Chapter 18. Hypernyms, Hyponyms, Pertainyms, and Other Word Relationships

Dan Brian

Author’s Note: Since this article was published, development on the Lingua::Wordnet modules has been superseded by the Linguana project, an effort to create a dynamic, open source lexicon based on Wordnet. The author won the Damian Conway Award for Technical Excellence in 2001 for papers concerned with the project. More information is available from the Linguana web site at http://linguana.net.

My two-year-old son is just starting to grasp concepts like “A ‘car’ on the road is different from a ‘car’ on a railroad track.” Computer programs can begin to exhibit this understanding as well; this article discusses the use of the Perl module Lingua::Wordnet to answer questions like, “What are some different kinds of cars?” and “What articles of clothing are made from leather?”

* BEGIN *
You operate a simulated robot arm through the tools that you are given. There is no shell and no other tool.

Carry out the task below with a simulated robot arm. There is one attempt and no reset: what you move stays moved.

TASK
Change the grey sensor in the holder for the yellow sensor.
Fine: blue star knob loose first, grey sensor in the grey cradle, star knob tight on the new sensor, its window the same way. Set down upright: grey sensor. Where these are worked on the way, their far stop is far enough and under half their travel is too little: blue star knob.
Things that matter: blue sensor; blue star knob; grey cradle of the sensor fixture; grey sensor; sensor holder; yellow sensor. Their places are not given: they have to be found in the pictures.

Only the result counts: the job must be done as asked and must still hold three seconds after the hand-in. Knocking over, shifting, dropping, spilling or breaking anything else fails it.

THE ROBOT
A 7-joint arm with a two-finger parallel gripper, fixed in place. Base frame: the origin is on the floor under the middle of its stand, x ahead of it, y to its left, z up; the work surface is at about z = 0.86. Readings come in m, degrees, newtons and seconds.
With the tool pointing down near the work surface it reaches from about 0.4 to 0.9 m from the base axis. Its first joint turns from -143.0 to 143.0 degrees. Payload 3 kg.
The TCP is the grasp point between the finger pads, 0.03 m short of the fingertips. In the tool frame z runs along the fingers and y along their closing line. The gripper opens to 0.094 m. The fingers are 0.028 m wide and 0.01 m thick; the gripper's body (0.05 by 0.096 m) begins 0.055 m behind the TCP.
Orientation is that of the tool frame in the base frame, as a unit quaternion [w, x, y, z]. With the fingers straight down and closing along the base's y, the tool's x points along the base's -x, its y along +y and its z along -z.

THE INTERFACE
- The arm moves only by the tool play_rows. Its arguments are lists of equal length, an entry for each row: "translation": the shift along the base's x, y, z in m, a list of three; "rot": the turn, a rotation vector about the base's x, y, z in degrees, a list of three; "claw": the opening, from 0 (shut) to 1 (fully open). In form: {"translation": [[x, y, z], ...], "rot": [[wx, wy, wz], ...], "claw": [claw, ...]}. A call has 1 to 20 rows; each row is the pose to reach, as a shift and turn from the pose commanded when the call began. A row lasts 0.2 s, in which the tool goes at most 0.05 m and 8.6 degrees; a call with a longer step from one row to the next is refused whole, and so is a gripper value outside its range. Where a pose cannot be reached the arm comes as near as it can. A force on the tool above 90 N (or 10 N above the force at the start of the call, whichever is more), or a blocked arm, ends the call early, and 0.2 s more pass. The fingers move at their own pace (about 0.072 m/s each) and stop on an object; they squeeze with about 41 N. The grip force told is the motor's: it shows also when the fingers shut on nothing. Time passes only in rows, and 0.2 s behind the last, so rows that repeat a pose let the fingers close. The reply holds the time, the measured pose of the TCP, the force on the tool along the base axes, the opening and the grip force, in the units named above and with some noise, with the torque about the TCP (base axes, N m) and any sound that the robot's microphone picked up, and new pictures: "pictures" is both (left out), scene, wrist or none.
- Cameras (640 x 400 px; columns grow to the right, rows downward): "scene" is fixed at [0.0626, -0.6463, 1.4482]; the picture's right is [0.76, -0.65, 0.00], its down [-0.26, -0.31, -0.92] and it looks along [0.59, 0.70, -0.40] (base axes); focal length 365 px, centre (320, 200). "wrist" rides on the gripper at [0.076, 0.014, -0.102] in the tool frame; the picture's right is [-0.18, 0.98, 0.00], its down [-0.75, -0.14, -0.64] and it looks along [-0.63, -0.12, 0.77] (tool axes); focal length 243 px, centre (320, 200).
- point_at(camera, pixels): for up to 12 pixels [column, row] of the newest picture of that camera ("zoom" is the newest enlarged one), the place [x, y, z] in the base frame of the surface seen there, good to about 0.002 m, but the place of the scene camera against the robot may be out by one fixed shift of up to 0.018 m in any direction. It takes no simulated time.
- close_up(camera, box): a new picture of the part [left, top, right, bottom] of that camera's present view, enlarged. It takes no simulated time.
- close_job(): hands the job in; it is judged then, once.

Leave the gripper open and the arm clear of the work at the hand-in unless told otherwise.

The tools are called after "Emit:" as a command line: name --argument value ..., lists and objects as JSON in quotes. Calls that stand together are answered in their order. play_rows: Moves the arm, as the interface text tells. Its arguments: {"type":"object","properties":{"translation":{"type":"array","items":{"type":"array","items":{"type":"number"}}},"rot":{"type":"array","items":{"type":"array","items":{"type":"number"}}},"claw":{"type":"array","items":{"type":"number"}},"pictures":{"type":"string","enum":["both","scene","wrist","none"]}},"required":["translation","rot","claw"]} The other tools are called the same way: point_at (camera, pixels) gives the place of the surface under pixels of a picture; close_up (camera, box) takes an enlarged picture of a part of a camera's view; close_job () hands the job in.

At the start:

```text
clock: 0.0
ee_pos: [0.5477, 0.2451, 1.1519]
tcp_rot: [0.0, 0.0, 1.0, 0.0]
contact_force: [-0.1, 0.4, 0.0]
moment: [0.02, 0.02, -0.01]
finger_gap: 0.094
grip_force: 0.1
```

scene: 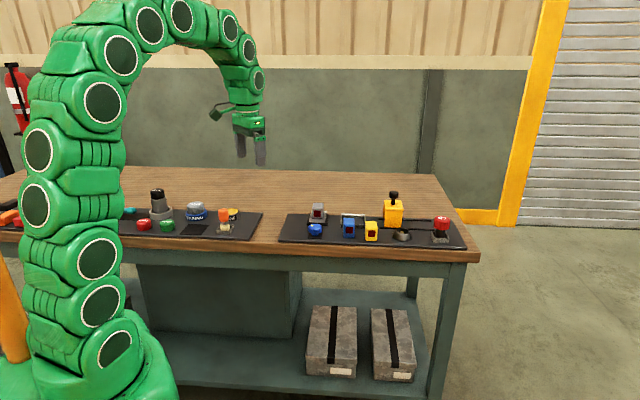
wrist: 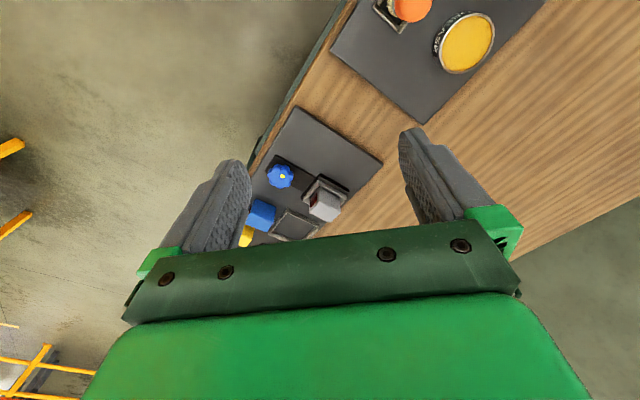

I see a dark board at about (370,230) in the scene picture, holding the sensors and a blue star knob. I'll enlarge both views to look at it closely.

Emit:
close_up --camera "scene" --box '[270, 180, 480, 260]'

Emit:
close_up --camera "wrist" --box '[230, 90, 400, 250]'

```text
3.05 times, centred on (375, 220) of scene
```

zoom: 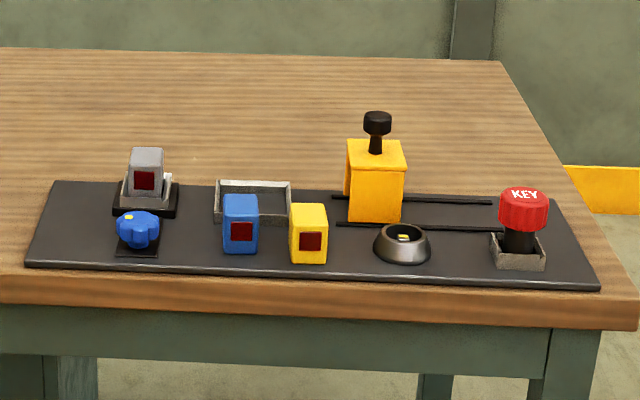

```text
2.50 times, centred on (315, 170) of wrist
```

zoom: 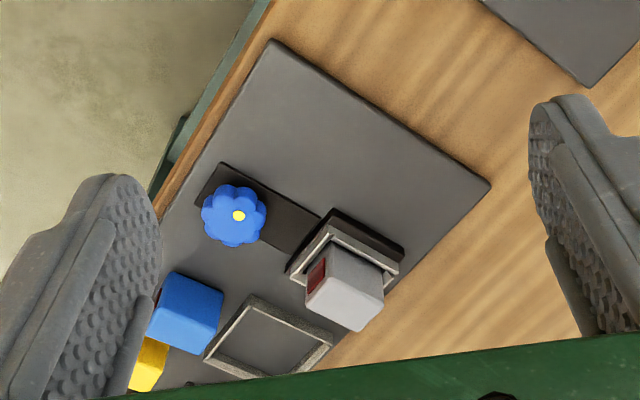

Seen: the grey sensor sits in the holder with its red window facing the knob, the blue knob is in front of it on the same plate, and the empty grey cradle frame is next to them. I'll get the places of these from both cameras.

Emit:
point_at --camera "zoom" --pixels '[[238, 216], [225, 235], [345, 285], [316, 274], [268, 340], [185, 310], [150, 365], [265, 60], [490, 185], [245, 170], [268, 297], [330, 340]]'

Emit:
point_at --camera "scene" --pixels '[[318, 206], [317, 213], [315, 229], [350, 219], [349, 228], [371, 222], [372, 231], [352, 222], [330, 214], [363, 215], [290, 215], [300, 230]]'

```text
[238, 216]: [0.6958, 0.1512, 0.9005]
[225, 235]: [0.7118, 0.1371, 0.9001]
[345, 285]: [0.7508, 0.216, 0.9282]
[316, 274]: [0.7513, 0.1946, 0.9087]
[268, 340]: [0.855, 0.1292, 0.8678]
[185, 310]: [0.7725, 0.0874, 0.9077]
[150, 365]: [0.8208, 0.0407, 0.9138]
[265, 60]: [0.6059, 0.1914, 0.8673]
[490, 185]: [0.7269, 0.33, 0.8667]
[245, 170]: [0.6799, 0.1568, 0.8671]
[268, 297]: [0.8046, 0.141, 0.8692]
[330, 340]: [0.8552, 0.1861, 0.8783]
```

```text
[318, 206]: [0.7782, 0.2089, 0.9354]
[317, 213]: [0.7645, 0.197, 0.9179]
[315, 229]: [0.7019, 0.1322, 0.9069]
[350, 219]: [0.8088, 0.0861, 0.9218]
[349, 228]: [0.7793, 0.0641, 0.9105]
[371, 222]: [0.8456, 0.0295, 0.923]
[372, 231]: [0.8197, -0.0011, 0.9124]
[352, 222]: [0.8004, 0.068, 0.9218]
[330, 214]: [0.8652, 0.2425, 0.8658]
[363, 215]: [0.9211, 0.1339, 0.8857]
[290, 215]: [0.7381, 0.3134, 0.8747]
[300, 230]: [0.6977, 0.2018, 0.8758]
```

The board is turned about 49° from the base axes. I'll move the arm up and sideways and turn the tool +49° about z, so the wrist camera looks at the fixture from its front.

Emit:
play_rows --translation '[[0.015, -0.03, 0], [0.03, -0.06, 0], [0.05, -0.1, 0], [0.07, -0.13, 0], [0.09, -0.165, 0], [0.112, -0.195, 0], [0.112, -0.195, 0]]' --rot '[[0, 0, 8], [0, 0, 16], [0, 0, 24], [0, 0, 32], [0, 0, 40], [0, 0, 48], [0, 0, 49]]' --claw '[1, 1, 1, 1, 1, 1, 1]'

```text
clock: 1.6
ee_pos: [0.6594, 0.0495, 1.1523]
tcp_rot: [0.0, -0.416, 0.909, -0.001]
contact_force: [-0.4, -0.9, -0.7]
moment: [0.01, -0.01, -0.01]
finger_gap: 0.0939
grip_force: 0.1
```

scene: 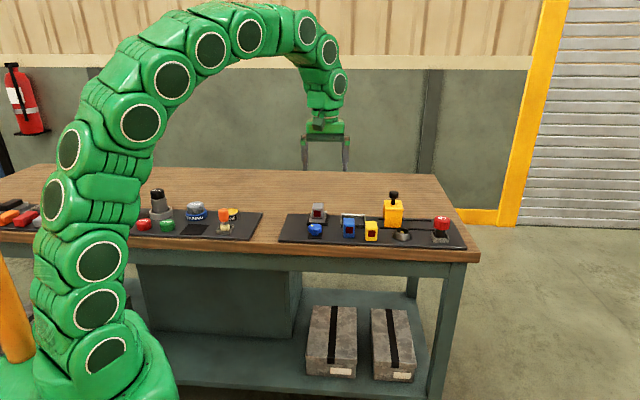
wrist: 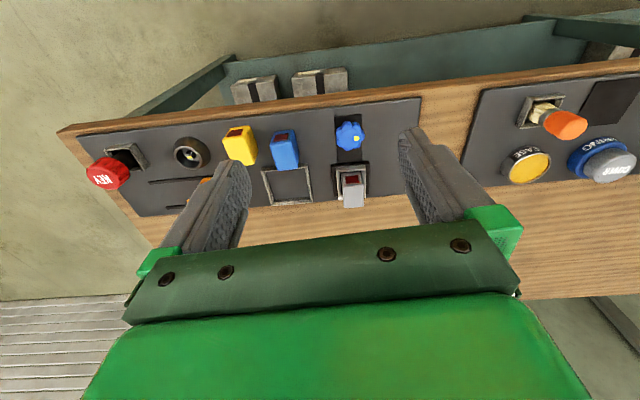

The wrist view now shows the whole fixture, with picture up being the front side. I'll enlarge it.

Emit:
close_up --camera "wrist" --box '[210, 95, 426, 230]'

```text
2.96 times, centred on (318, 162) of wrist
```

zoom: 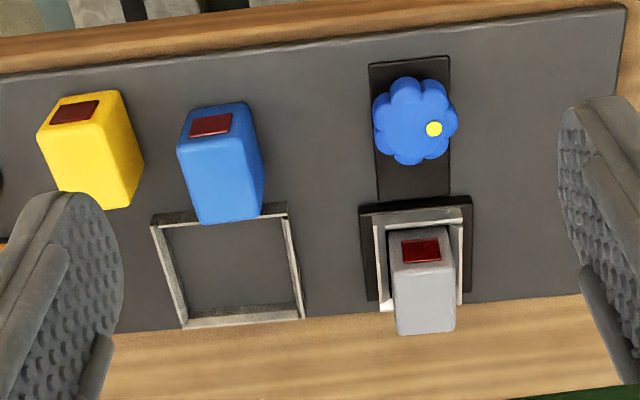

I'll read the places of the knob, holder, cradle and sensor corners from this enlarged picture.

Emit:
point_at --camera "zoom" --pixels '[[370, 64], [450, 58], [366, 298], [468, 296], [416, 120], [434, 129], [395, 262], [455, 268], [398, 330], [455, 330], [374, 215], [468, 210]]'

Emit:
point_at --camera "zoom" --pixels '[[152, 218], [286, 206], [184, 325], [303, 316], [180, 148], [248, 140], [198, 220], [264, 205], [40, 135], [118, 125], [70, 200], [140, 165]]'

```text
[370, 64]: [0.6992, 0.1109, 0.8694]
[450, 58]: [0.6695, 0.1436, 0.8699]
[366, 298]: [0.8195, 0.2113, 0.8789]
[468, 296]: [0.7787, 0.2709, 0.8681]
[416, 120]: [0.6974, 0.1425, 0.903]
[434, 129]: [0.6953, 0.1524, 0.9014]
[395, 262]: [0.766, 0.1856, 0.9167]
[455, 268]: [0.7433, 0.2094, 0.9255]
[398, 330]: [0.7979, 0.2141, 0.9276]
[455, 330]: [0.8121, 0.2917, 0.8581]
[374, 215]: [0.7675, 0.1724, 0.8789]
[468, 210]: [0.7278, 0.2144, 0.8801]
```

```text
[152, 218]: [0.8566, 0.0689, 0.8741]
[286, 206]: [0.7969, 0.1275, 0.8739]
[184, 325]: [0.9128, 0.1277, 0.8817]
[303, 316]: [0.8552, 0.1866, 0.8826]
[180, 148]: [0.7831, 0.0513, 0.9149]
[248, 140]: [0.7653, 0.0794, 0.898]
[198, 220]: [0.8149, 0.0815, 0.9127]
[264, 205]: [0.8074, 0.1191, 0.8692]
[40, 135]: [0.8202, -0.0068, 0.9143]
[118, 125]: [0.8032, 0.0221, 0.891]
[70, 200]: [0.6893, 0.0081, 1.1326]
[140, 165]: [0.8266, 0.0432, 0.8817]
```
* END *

Wordnet is a lexical database of the English language organized according to current psycholinguistic theories of human lexical memory. Developed at Princeton’s Cognitive Science department in the early 1990s, Wordnet was possibly the first undertaking to produce a machine-interpretable collection of English on a large scale. And like all really helpful and important software projects, it’s open source and just waiting to be used and extended.[4]

Concepts in Wordnet

The Wordnet package consists of several text database files, text indexes for those files, binaries for searching the files, and the source code for those binaries. A brief ...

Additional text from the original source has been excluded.